Existe una infinita complejidad simbólica muy anterior a la Edad del
Hierro, variada y sugerente, que tal vez ha sido minusvalorada por
carecer del soporte de las fuentes escritas o por ser imposible
utilizarla para una genealogía de etnias o naciones. Encontramos una
buena muestra de esta complejidad simbólica en el arte del Paleolítico.
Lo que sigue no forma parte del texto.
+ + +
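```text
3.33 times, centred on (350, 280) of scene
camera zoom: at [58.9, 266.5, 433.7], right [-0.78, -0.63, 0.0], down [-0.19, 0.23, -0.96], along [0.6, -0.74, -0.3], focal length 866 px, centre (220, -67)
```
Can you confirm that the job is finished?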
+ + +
En grutas secretas y casi inaccesibles, por las que menudo discurre un
riachuelo, vemos representaciones pictóricas que han sido trazadas con
sumo cuidado aprovechando los relieves de la roca para dar dinamismo a
las figuras. En el arte Paleolítico predominan figuras de un gran
realismo, contrastando con representaciones humanas muy esquematizadas y
un gran número de símbolos abstractos. La supervivencia de las gentes
del periodo dependía a menudo de la caza de los renos, íbices, y demás
“astados” ( a los cuales algunos grupos seguían en sus
migraciones). Por otro lado, a raíz de los descubrimientos de los años
80, parece ser que ejercieron un control sobre sus recursos alimentarios
mayor que el normalmente implicado en una vida de caza y recolección.
Es
probable que ya se prestara atención a los cambios en el ciclo lunar,
así como que ya se hubiera establecido la celebración ritual de los
cambios de estación. Encontramos también tallas, esculturas y gravados
en roca y hueso, algunos marcados por la figura esquematizada de un
animal cornudo. Algo que no puedo dejar de citar es el cuchillo de hueso
hallado en la cueva de La Vache, ornado a uno y otro lado por
representaciones animales ligadas, respectivamente, a otoño y
primavera, que nunca fue usado para cortar nada, porque, según
A. Marshack, habría sido destinado a usos “más elevados”.
No
podemos comprobar de ninguna manera que significado tenían estas
representaciones para aquellos que las realizaron, pero, sin embargo, es
innegable que esos símbolos siguen vivos hoy en día, en el contexto
del “resurgido” paganismo cuyas raíces se ha querido conceder, en
no pocas ocasiones, a los “celtas”.
Una
Edad del Hierro que rompe con el ideal.
Desde
los mismos arqueólogos actuales nos llega el rechazo a una “Religión
Céltica que pueda ser comprendida a partir de un puñado de mitos y
leyendas entresacados de las prácticas religiosas eclécticas del
Imperio Romano y de los registros de leyendas hechos por los monjes
cristianos muchos cientos de años después de la construcción de los
primeros oppidas ” (Hill y Cumberpatch 1993). En ningún
modo significa esto que los a los pueblos de la Edad del Hierro no
tuvieran una religión, unos rituales, una espiritualidad propia. El
desafío es descubrir cuáles fueron en realidad, aunque para ello
tengamos que contradecir esa visión “céltica” idealizada que
muchos han usado como comodín. Tal como indican Belén y Chapa (1997) “
(...) debiera desterrarse la idea de que estamos ante un bloque homogéneo
de divinidades y de rituales, aceptadas por todas las comunidades
europeas de época. Al igual que se ha defendido la multiplicidad de
identidades “célticas”, hay que pensar que cada zona tendría sus
propias tradiciones, sus dioses y su culto. Sólo al nivel de las
divinidades principales podríamos reconocer cierta homogeneidad,
que por otra parte es coincidente también con áreas no “célticas”,
probablemente por su pertenencia a un sustrato común o a fuerzas
veneradas con carácter muy general”.
Como
hemos dicho antes, la arqueología del periodo, único testimonio
directo del mismo, ha sido corrompida constantemente. Los hallazgos
arqueológicos ya no corresponden a monumentos explícitamente rituales
como los del Neolítico o la Edad del Bronce, sino a un registro doméstico.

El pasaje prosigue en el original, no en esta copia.